++++ SUPPLIED TEXT ++++

Unpacking Ontologically Responsible Assessment

In this post I want to unpack the term Ontologically Responsible Assessment mentioned in this post

Why Develop an Ontology:

An ontology defines a common vocabulary for researchers who need to share information in a domain. It includes machine-interpretable definitions of basic concepts in the domain and relations among them.  . . .   There is no one correct way to model a domain— there are always viable alternatives. The best solution almost always depends on the application that you have in mind .  Source

When people say that students need 21st Century skills, what they really mean is that they want to change their ontological commitments as to what students are, and to what they will become.  When we move from a mechanistic factory model of education to a dialogic networked model; we are really changing our ontological commitments from components in a machine to actors in a network.  Ontologies try to clarify questions about the nature of being and becoming a student in the context of educational practice.  I would add (to the typical information systems objectivist account) that an ontology in educational practice also involves recognizing that students are constituted by networked relationships and the various domain discourses within which they interact.  The main difference in this ontology is that (in contradistinction to most information systems ontologies) its organization is not hierarchal and behavioral, but rather contexted, networked and dialogic.  This doesn’t mean there is no place for hierarchal behavioral objectives, just that they no longer form the core of our educational goals.

++++ DATA EXCERPT ++++

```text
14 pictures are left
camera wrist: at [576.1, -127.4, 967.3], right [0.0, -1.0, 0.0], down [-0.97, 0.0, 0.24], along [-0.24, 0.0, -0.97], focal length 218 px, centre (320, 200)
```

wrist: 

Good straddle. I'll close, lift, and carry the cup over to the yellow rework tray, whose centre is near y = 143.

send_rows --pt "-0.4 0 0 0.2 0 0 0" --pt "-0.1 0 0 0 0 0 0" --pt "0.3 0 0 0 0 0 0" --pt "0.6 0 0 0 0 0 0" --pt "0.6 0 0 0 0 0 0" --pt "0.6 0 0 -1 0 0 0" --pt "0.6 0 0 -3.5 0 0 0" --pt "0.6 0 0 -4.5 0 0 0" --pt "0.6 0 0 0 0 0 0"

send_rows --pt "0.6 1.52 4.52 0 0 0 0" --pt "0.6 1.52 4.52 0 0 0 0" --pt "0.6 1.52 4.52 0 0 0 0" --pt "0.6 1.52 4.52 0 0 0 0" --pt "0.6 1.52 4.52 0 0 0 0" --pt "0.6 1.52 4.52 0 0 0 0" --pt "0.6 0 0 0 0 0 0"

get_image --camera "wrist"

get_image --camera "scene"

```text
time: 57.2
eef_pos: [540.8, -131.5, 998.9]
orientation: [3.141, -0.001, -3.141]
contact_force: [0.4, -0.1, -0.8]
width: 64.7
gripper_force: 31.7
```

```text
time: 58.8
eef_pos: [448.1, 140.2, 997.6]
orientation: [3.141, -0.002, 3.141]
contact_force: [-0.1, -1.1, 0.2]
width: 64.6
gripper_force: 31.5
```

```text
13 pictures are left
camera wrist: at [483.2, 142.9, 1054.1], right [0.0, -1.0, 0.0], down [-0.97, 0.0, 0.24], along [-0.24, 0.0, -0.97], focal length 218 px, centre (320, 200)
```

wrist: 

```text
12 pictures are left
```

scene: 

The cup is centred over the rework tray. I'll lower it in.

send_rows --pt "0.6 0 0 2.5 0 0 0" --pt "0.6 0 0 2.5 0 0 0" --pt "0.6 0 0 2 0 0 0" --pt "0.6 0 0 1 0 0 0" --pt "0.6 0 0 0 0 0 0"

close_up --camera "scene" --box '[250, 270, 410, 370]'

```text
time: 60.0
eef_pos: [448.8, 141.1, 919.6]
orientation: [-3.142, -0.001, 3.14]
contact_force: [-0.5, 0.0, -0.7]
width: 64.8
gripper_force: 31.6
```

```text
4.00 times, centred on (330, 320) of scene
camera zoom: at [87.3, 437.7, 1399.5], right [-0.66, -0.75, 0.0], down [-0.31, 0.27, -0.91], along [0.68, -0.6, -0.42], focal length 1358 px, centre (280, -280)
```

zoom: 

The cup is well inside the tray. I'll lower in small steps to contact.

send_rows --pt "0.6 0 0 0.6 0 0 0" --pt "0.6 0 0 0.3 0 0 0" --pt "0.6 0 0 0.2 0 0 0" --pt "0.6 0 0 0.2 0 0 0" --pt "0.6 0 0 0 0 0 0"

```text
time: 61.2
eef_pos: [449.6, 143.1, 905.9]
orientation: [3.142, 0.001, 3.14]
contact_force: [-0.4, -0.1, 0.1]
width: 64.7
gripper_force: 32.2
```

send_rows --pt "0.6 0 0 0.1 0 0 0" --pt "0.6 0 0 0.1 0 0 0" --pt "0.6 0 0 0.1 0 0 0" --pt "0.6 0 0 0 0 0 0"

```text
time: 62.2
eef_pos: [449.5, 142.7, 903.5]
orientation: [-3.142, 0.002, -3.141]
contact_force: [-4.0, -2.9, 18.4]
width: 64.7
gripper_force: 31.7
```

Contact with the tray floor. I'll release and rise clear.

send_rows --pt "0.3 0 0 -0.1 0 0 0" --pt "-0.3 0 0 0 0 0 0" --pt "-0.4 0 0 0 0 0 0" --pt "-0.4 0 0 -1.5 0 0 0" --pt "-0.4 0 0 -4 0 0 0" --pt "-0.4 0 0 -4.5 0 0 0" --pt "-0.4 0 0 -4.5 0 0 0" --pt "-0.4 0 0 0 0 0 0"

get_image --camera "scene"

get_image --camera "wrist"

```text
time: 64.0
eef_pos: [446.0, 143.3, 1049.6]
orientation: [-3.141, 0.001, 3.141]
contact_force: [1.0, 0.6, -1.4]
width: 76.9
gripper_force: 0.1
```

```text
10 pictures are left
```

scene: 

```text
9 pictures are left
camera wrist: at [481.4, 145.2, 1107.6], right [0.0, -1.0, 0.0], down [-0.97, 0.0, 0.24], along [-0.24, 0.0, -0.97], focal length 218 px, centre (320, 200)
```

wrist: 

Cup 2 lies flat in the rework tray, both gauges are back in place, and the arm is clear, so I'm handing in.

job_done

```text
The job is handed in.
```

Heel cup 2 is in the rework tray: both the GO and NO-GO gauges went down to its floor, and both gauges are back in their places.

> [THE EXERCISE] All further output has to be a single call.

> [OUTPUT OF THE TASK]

++++

> [THE EXERCISE] Take up the supplied text again after its last words.

> [OUTPUT OF THE TASK]
Why Responsibility:

Depending on whether one believes that reality is objectively given or subjectively / collectively constituted, the understanding of responsibility will differ. This, in turn, has a serious impact on how individuals and collectives can or should use IS (Information Systems).  . . . Reality is thus not given and open to objective discovery but outcome of the intentional activity of perception and interpersonal communication. This means that the dimensions of responsibility must be discovered through communication. (Stahl, 2007 Available from Research Gate or Ontologies, Integrated Series in Information Systems Volume 14, 2007, pp 143-169)

Education can’t be conceived through objective behavioral description, rather, it is conceived in the context of conversational realities.  Students are not cogs in a machine, but are people and the conversational realities where we meet them involves commitments, requirements, privileges, and various other high level latent traits that defy easy objectification.  To be responsible is to jointly actualize an educational program.

What Do I mean by Assessment:

What is the purpose of educational assessment?  Wikipedia speaks about documenting knowledge, skills, attitudes, and beliefs.  Merriam Webster talks about making judgements.  Edutopia talks about assessment as a mechanism for instruction.  I want to focus on another aspects that may seem technical, but I believe gets to the heart of the matter.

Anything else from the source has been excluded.